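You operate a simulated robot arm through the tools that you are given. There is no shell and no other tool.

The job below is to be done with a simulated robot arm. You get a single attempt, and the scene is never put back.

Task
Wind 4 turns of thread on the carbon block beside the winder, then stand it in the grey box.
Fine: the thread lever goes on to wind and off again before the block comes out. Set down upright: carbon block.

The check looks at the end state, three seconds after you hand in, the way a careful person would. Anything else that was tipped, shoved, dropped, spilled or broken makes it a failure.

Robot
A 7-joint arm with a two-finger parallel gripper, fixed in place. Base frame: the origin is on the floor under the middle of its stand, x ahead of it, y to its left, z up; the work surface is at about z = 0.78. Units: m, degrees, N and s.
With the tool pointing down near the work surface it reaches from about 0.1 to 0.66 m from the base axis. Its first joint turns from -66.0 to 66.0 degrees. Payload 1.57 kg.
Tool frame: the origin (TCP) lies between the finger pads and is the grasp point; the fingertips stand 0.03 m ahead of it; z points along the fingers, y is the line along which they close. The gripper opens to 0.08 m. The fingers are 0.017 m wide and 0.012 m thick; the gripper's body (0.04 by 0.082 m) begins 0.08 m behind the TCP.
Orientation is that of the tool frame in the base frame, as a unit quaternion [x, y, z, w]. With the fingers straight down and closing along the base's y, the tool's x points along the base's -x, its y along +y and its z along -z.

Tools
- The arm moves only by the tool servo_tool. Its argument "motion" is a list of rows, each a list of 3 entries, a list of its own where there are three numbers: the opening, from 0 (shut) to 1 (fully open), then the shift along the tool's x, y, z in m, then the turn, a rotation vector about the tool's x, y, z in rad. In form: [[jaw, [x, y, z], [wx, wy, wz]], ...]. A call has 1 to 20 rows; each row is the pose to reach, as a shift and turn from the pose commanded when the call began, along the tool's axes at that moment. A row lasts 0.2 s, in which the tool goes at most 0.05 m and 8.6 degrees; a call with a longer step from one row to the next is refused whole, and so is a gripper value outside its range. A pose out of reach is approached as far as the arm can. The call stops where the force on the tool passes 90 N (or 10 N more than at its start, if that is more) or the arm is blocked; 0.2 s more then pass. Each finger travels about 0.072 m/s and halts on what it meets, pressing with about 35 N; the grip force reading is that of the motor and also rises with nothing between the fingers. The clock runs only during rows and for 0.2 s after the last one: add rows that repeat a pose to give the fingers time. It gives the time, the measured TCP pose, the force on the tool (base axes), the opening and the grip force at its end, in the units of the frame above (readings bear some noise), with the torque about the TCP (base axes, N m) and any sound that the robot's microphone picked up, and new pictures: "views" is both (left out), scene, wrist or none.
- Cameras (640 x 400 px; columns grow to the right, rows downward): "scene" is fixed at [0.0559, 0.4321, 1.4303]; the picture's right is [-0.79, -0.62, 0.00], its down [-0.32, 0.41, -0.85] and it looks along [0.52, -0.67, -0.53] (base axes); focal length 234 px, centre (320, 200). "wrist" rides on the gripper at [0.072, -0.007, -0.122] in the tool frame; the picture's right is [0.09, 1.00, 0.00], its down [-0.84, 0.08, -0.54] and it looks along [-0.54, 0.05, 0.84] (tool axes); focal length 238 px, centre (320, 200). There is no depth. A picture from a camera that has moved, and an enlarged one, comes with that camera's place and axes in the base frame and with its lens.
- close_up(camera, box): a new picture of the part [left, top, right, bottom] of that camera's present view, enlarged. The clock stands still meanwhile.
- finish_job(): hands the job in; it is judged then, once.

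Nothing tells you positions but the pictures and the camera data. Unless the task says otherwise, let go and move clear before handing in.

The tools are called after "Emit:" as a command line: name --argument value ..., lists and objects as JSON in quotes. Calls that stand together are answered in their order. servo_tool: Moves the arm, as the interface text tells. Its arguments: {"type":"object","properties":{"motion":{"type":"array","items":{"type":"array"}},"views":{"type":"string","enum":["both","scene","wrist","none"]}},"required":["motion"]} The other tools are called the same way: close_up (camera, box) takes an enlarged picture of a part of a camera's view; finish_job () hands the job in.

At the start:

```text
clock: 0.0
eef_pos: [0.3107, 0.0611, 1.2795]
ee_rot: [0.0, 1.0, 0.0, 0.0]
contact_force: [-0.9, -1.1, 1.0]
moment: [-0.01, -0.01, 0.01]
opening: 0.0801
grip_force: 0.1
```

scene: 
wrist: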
━━━━━━━━━━━━━━━━━━━━
AIM → Recite the full listing above exactly. Format the lines as a JSON array of strings and drop empty lines.

TASK ANSWER →
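[
  "You operate a simulated robot arm through the tools that you are given. There is no shell and no other tool.",
  "The job below is to be done with a simulated robot arm. You get a single attempt, and the scene is never put back.",
  "Task",
  "Wind 4 turns of thread on the carbon block beside the winder, then stand it in the grey box.",
  "Fine: the thread lever goes on to wind and off again before the block comes out. Set down upright: carbon block.",
  "The check looks at the end state, three seconds after you hand in, the way a careful person would. Anything else that was tipped, shoved, dropped, spilled or broken makes it a failure.",
  "Robot",
  "A 7-joint arm with a two-finger parallel gripper, fixed in place. Base frame: the origin is on the floor under the middle of its stand, x ahead of it, y to its left, z up; the work surface is at about z = 0.78. Units: m, degrees, N and s.",
  "With the tool pointing down near the work surface it reaches from about 0.1 to 0.66 m from the base axis. Its first joint turns from -66.0 to 66.0 degrees. Payload 1.57 kg.",
  "Tool frame: the origin (TCP) lies between the finger pads and is the grasp point; the fingertips stand 0.03 m ahead of it; z points along the fingers, y is the line along which they close. The gripper opens to 0.08 m. The fingers are 0.017 m wide and 0.012 m thick; the gripper's body (0.04 by 0.082 m) begins 0.08 m behind the TCP.",
  "Orientation is that of the tool frame in the base frame, as a unit quaternion [x, y, z, w]. With the fingers straight down and closing along the base's y, the tool's x points along the base's -x, its y along +y and its z along -z.",
  "Tools",
  "- The arm moves only by the tool servo_tool. Its argument \"motion\" is a list of rows, each a list of 3 entries, a list of its own where there are three numbers: the opening, from 0 (shut) to 1 (fully open), then the shift along the tool's x, y, z in m, then the turn, a rotation vector about the tool's x, y, z in rad. In form: [[jaw, [x, y, z], [wx, wy, wz]], ...]. A call has 1 to 20 rows; each row is the pose to reach, as a shift and turn from the pose commanded when the call began, along the tool's axes at that moment. A row lasts 0.2 s, in which the tool goes at most 0.05 m and 8.6 degrees; a call with a longer step from one row to the next is refused whole, and so is a gripper value outside its range. A pose out of reach is approached as far as the arm can. The call stops where the force on the tool passes 90 N (or 10 N more than at its start, if that is more) or the arm is blocked; 0.2 s more then pass. Each finger travels about 0.072 m/s and halts on what it meets, pressing with about 35 N; the grip force reading is that of the motor and also rises with nothing between the fingers. The clock runs only during rows and for 0.2 s after the last one: add rows that repeat a pose to give the fingers time. It gives the time, the measured TCP pose, the force on the tool (base axes), the opening and the grip force at its end, in the units of the frame above (readings bear some noise), with the torque about the TCP (base axes, N m) and any sound that the robot's microphone picked up, and new pictures: \"views\" is both (left out), scene, wrist or none.",
  "- Cameras (640 x 400 px; columns grow to the right, rows downward): \"scene\" is fixed at [0.0559, 0.4321, 1.4303]; the picture's right is [-0.79, -0.62, 0.00], its down [-0.32, 0.41, -0.85] and it looks along [0.52, -0.67, -0.53] (base axes); focal length 234 px, centre (320, 200). \"wrist\" rides on the gripper at [0.072, -0.007, -0.122] in the tool frame; the picture's right is [0.09, 1.00, 0.00], its down [-0.84, 0.08, -0.54] and it looks along [-0.54, 0.05, 0.84] (tool axes); focal length 238 px, centre (320, 200). There is no depth. A picture from a camera that has moved, and an enlarged one, comes with that camera's place and axes in the base frame and with its lens.",
  "- close_up(camera, box): a new picture of the part [left, top, right, bottom] of that camera's present view, enlarged. The clock stands still meanwhile.",
  "- finish_job(): hands the job in; it is judged then, once.",
  "Nothing tells you positions but the pictures and the camera data. Unless the task says otherwise, let go and move clear before handing in.",
  "The tools are called after \"Emit:\" as a command line: name --argument value ..., lists and objects as JSON in quotes. Calls that stand together are answered in their order. servo_tool: Moves the arm, as the interface text tells. Its arguments: {\"type\":\"object\",\"properties\":{\"motion\":{\"type\":\"array\",\"items\":{\"type\":\"array\"}},\"views\":{\"type\":\"string\",\"enum\":[\"both\",\"scene\",\"wrist\",\"none\"]}},\"required\":[\"motion\"]} The other tools are called the same way: close_up (camera, box) takes an enlarged picture of a part of a camera's view; finish_job () hands the job in.",
  "At the start:",
  "```text",
  "clock: 0.0",
  "eef_pos: [0.3107, 0.0611, 1.2795]",
  "ee_rot: [0.0, 1.0, 0.0, 0.0]",
  "contact_force: [-0.9, -1.1, 1.0]",
  "moment: [-0.01, -0.01, 0.01]",
  "opening: 0.0801",
  "grip_force: 0.1",
  "```",
  "scene: ",
  "wrist:"
]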